The results of our study are similar to those of others that demonstrated OH with agonist therapy in PD. In 91 consecutive patients with PD evaluated for OH, Senard et al11 found that 53 patients met criteria for OH, and more than half were receiving bromocriptine. Likewise, Hubble et al7 found more symptomatic OH in patients receiving pramipexole than in those receiving placebo (25% vs 18.5%, respectively).

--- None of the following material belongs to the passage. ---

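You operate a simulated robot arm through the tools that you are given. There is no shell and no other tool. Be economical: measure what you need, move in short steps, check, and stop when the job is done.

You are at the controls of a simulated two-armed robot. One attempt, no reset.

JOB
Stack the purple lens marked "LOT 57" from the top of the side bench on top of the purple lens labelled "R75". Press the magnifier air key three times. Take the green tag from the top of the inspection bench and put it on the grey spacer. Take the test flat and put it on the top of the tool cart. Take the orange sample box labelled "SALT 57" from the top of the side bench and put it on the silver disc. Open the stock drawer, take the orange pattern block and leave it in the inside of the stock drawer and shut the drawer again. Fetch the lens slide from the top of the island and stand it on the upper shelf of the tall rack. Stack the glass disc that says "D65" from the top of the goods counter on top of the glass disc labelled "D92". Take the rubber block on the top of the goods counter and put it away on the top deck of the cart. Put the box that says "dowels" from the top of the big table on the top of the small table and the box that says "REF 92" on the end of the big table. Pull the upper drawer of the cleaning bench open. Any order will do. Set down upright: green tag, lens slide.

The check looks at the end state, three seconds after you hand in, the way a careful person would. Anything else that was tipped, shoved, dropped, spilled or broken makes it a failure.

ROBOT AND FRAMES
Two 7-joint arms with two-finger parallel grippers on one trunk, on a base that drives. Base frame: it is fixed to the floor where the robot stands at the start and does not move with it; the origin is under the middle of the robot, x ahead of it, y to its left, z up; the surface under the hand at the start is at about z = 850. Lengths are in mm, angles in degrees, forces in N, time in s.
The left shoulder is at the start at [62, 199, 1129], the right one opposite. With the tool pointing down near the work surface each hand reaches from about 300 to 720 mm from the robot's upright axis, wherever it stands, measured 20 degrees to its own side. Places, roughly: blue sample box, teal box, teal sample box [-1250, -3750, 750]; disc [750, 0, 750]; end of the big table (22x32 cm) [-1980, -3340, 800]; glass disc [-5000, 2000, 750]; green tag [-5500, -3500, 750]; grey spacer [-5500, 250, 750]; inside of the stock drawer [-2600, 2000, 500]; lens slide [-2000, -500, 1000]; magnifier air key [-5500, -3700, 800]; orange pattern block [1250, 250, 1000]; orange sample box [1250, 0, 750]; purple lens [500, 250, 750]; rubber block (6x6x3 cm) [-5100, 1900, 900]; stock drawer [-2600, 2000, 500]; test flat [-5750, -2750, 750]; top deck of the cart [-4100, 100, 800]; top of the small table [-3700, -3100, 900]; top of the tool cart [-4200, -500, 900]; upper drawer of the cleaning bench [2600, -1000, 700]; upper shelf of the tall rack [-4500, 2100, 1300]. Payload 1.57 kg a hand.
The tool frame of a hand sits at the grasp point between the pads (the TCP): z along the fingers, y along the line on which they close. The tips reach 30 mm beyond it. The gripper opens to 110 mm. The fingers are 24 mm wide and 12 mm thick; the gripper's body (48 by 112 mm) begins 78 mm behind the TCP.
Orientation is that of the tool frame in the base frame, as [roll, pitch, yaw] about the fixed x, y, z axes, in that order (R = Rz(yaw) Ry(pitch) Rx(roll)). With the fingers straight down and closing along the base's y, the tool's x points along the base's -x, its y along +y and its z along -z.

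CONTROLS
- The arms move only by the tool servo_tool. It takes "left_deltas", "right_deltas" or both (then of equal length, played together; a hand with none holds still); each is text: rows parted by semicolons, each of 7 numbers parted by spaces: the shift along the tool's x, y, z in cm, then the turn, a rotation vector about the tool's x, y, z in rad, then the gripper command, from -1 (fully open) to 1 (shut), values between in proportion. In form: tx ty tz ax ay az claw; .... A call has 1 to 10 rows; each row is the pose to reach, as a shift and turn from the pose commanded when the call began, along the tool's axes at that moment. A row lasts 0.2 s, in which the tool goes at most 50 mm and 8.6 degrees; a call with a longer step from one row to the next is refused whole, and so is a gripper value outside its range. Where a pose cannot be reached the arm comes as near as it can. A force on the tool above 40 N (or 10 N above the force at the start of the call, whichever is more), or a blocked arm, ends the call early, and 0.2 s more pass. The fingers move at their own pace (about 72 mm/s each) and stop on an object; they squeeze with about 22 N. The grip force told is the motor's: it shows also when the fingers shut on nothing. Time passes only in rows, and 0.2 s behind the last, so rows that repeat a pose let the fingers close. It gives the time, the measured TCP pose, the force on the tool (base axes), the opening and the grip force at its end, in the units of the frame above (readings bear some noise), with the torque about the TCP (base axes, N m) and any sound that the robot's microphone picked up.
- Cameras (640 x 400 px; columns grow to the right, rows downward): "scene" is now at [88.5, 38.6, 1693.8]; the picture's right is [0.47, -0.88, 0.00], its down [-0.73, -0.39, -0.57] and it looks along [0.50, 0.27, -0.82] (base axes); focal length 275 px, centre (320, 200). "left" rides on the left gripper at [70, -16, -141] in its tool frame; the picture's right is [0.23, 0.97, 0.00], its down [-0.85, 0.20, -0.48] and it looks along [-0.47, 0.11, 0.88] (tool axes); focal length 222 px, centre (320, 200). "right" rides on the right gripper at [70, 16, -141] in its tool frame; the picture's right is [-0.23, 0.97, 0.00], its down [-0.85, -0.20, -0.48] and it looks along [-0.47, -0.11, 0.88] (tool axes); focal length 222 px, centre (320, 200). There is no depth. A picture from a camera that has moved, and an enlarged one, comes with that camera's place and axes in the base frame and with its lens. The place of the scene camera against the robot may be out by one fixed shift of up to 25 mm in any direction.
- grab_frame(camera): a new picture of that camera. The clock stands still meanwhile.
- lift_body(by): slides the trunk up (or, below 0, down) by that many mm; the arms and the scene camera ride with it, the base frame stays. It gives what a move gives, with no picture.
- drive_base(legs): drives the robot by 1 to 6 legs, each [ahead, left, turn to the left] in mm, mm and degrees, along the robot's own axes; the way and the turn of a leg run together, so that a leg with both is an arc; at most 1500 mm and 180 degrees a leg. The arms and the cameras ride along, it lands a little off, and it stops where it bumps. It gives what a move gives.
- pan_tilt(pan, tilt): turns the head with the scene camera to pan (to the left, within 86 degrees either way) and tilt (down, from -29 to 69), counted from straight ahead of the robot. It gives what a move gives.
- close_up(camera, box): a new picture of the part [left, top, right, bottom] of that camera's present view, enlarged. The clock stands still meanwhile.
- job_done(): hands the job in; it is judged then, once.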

The treatment of OH in PD includes nonpharmacological as well as pharmacological measures to stabilize blood pressure. Nonpharmacological therapies include eliminating or decreasing medications that may cause OH (diuretics, vasodilators, antihypertensives, tricyclic antidepressants, and dopamimetics), increased consumption of salt and fluids, smaller but more frequent meals, avoidance of alcoholic beverages, and use of elastic Jobst stockings to increase venous return of blood to the heart. Since these conservative measures may be effective in patients who have only mild dysfunction, pharmacological agents are usually necessary to improve the patient's symptoms. The number of medications available is extensive and diverse, each with an associated profile of potential adverse effects, supine hypertension being the most common. Frequently used drugs in the treatment of OH include mineralocorticoids (fludrocortisone), sympathomimetics (ephedrine, and phenylpropanolamine), direct vasoconstrictors (midodrine hydrochloride), prostaglandin synthetase inhibitors (indomethacin) and prohemopoietic agents (erythropoietin).13 The role of orthostatic hypotension—symptomatic or asymptomatic—as a cause of orthostatic instability and falling has not been systematically studied among patients with PD. We recognize that this was not a randomized, blinded, placebo-controlled study, but it was designed to mimic a regular clinical practice and used consecutive patients. Because the morbidity of falls includes hip fractures, expensive diagnostic procedures, multiple emergency department visits, and hospitalization, the identification of patients who have OH in response to antiparkinsonian medication is of practical importance. Despite the small number of subjects in this study, we believe that drug-induced OH may cause significant disability in this patient population and recommend that dopamine agonist therapy be started under the direct supervision of a physician or nurse. This monitoring can be accomplished easily during an extended outpatient clinic appointment. Because so many of our patients were asymptomatic despite large drops in blood pressure, we now modify titration schedules in patients who demonstrate acute OH. These patients are started on lower doses and, often, alternate-day therapy. The monitoring of blood pressure in the outpatient clinic is a simple and safe procedure that can assist in disease management.
Accepted for publication February 29, 2000.